I'll go purist, and say that it's only a game if it has rules, objectives, strategic or tactical decisions, and multiple teams or players which all must follow those same rules, and attempt to reach the same objectives. If there is only one 'player' (A.I. can be players) then it is not a game, it is simply interactive text (using "text" in the broad literary sense). By this definition, Mario Kart is a game, but Super Mario Bros. is not because in the former, Bowser plays by the same rules as all other players, and in the later, he does not.
However, I think it's a bit pedantic, and we can use the word two ways, similar to the word "comics".
We use the word "comics" very loosely to define all manner of types of text, but technically, the term only really refers to books full of graphical jokes, of a sort which are very rarely published anymore. Most of what we typically call "comics" is actually more accurately called "Sequential art narrative", but this is really an academic term.
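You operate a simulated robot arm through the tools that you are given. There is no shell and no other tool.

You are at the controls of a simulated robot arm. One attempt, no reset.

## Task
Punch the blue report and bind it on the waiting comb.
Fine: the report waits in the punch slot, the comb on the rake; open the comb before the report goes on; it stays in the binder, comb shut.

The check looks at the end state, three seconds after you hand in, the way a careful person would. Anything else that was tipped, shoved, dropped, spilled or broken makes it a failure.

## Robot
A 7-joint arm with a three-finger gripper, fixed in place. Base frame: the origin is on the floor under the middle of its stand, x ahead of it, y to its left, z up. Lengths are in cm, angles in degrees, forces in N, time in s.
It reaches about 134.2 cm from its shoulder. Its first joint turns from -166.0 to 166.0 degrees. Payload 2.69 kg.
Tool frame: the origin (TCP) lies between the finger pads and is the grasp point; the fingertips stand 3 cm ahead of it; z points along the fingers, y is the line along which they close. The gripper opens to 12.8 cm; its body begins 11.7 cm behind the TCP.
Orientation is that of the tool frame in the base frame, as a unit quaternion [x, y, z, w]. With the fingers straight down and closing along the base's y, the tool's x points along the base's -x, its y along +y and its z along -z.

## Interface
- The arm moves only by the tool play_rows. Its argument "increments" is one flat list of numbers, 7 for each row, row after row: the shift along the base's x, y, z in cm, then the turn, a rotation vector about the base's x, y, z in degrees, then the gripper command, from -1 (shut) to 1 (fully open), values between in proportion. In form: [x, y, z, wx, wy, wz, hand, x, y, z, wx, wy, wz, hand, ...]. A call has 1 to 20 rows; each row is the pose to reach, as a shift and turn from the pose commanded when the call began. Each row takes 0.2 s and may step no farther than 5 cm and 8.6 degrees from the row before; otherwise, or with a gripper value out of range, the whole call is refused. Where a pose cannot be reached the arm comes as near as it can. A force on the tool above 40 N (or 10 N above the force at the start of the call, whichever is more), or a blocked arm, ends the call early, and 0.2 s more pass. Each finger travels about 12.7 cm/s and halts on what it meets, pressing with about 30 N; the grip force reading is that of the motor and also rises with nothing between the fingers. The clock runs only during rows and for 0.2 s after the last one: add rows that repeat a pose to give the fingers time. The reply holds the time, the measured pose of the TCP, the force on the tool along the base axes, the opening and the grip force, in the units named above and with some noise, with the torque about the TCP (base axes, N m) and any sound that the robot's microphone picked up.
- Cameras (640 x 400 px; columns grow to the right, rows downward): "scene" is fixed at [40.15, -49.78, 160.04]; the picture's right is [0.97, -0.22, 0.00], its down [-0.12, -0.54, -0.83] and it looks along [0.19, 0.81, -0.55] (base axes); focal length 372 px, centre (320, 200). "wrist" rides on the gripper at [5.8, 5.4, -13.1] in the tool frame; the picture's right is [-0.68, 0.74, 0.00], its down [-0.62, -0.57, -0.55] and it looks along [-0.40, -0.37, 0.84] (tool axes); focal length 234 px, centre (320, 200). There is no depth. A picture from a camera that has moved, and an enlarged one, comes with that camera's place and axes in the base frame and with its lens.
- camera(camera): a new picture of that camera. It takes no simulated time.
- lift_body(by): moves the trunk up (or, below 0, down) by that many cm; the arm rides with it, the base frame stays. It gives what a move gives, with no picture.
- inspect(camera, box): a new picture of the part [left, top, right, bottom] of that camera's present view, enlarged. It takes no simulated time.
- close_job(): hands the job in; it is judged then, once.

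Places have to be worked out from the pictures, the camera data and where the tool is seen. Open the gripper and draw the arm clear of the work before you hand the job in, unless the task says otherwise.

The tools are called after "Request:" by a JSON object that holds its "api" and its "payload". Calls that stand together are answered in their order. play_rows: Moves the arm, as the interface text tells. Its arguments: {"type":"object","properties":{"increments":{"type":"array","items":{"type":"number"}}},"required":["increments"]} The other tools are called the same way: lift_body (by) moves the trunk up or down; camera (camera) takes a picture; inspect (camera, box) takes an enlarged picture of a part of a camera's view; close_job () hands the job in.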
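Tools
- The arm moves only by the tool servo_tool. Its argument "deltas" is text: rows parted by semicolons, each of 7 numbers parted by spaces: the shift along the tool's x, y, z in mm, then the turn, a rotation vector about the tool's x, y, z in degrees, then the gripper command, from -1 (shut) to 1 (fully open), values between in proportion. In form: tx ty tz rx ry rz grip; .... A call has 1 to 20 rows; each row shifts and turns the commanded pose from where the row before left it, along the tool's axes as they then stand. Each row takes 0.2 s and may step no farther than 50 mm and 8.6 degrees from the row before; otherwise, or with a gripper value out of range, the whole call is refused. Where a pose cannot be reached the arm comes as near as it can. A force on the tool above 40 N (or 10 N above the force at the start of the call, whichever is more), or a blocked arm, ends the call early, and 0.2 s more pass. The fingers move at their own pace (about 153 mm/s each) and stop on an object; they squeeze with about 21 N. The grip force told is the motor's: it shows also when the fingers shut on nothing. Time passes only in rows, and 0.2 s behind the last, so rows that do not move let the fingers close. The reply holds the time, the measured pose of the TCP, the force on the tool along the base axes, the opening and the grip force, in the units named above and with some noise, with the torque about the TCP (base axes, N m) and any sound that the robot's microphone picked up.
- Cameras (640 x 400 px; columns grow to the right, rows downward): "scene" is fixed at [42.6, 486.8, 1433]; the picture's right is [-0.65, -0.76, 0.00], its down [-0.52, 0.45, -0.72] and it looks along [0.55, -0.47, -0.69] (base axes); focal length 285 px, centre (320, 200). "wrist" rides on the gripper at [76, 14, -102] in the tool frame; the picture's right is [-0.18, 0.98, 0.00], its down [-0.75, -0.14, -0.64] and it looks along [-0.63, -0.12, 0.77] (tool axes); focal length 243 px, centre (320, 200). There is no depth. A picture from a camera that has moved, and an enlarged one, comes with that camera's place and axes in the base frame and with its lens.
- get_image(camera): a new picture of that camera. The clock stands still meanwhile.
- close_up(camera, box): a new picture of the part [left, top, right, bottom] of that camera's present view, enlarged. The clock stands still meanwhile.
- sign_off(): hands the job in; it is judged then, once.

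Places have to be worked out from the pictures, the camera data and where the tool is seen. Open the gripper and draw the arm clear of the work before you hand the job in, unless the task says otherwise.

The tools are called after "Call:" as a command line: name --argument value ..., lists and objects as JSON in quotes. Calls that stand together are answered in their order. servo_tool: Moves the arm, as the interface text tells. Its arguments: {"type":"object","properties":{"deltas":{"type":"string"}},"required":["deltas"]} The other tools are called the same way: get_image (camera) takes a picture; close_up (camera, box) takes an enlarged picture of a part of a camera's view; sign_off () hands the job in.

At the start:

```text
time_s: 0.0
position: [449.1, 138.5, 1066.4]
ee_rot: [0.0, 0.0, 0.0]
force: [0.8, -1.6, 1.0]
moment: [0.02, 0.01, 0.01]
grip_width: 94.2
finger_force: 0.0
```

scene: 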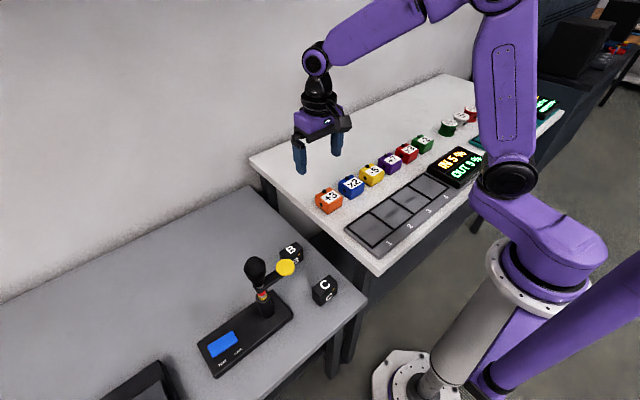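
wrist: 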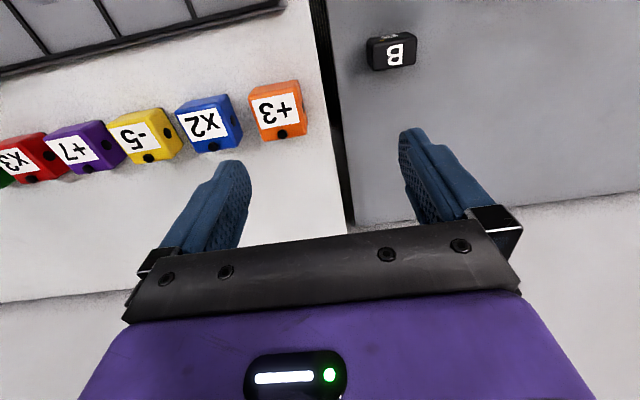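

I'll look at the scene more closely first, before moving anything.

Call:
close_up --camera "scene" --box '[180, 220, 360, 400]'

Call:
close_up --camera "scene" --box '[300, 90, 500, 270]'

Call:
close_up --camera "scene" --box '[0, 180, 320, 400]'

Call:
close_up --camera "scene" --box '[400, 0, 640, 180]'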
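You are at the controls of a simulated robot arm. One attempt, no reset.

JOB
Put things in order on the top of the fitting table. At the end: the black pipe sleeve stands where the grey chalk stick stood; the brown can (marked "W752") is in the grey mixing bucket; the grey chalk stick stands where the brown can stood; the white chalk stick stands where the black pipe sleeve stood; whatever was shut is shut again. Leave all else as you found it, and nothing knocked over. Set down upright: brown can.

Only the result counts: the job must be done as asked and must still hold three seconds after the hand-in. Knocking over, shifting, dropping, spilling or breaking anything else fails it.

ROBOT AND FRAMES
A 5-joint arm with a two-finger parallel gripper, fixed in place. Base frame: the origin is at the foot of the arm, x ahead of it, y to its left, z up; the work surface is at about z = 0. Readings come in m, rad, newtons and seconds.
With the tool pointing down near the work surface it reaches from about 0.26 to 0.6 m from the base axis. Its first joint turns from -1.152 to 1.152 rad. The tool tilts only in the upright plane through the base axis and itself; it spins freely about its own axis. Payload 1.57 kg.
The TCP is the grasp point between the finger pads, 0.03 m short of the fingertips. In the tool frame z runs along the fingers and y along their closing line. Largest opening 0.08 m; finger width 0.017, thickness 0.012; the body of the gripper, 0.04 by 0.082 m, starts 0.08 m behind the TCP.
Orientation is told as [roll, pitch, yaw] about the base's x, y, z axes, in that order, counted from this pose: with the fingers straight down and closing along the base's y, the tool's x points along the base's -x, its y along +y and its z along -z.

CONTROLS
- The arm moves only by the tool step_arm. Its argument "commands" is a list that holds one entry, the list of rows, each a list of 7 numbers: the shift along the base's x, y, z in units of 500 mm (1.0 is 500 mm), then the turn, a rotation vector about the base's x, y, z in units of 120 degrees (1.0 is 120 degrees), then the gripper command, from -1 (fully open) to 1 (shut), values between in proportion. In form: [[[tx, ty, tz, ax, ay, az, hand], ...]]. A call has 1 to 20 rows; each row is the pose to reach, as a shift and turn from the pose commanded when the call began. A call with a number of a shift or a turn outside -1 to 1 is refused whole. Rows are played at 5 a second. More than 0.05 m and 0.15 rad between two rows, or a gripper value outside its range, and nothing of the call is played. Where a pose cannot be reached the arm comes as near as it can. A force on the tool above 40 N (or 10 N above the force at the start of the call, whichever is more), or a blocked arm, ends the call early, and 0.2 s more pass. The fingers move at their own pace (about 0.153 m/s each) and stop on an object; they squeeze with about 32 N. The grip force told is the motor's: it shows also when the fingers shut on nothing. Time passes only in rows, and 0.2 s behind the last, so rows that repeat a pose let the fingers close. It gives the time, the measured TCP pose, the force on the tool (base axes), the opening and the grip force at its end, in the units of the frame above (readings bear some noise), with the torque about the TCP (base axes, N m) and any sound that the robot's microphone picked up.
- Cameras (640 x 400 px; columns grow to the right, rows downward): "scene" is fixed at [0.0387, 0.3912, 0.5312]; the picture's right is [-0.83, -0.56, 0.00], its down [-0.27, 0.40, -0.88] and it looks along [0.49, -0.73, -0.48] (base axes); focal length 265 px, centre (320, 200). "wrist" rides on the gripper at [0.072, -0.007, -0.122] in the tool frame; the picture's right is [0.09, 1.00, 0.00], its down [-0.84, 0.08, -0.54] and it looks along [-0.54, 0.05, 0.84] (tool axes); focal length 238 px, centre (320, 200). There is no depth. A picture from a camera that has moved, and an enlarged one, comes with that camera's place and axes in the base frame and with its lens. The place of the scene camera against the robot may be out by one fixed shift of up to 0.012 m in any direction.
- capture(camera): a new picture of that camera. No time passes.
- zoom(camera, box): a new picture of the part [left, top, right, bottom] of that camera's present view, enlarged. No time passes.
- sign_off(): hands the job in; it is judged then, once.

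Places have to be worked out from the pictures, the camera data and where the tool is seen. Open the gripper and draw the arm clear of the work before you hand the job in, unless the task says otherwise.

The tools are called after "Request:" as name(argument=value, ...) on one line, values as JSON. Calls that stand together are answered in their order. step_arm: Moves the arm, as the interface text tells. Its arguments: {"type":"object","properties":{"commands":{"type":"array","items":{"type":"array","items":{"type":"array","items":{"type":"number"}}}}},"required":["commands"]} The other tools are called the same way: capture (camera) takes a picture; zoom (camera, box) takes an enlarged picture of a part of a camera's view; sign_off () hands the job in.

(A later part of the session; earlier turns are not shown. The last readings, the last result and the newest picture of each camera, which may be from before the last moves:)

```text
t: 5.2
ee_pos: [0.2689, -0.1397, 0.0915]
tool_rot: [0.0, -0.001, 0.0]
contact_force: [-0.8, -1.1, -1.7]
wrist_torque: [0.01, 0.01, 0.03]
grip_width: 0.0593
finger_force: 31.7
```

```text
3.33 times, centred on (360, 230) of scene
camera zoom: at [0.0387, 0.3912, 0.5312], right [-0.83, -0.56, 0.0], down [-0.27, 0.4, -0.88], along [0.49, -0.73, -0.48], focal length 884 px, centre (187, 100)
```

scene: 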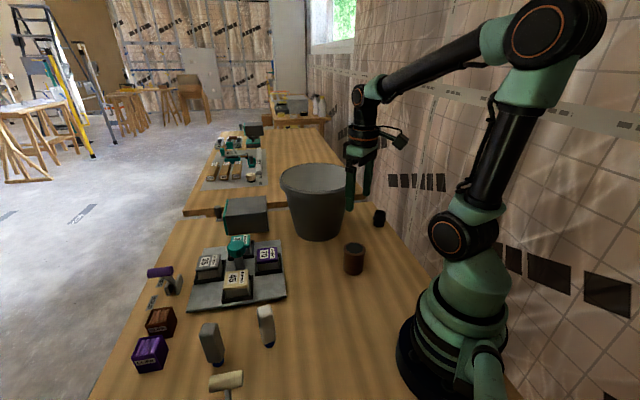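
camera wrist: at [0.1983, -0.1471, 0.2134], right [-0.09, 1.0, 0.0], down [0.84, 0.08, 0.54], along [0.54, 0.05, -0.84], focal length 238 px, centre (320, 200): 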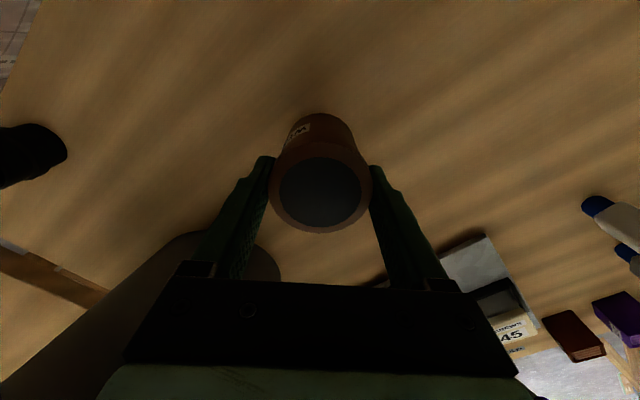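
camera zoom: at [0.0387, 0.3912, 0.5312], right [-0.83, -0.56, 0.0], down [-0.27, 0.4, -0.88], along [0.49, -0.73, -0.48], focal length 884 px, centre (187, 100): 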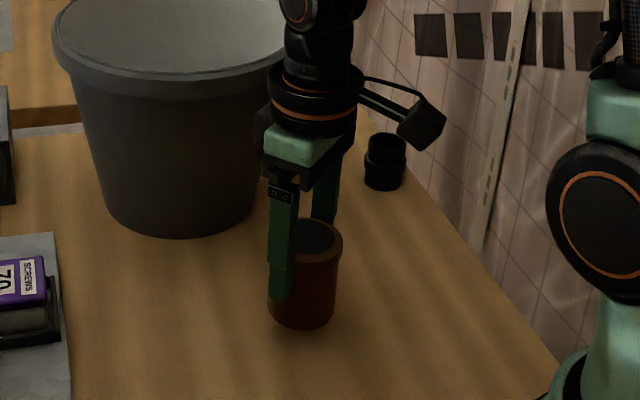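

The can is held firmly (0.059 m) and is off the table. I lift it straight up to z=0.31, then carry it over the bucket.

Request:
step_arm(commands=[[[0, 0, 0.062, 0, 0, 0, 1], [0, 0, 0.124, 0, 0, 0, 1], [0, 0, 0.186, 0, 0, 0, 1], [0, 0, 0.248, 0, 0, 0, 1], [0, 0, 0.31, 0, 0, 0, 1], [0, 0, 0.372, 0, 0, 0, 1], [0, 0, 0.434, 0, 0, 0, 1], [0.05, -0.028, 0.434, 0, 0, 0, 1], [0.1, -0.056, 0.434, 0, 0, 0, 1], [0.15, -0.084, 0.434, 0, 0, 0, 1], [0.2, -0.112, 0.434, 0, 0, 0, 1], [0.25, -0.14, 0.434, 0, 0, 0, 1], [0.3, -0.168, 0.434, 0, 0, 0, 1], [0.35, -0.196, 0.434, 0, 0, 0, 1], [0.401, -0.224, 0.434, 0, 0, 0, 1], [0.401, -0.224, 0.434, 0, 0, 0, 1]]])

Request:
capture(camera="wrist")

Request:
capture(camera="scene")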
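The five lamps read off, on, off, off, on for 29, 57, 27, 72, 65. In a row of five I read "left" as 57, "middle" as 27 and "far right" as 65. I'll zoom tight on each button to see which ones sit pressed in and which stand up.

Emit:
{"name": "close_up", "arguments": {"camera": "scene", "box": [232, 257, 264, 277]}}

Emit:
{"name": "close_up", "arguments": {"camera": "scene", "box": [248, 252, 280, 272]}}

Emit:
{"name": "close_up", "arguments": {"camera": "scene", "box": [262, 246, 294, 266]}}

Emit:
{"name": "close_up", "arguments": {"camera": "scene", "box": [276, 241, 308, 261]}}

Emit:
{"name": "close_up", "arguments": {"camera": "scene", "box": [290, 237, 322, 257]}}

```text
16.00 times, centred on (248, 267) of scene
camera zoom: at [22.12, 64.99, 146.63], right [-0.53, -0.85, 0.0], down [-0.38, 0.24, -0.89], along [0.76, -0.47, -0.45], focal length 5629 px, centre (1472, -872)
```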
As a literature professor, I am careful to use terms like "Sequential art narrative" and "Interactive narrative" instead of "comic" or "game" when we study these works because it's an academic setting, and one should strive to be accurate in the classroom (in fact, I make distinctions among "interactive art", "interactive verse", and "interactive narrative" - plus all of those with and without the word "digital" - in my classroom), but when I talk to my friends about what I've been filling my leisure time with on the weekends, I talk about "comics" and "games" because that's the expected language, and using the more accurate language would be pedantic in that setting.
Is it important to know the technical difference among all these terms? I think so. Should we be attacking or even correcting others when they use them incorrectly? Probably not outside of a classroom or other discussion in which the distinction is important to the topic at hand.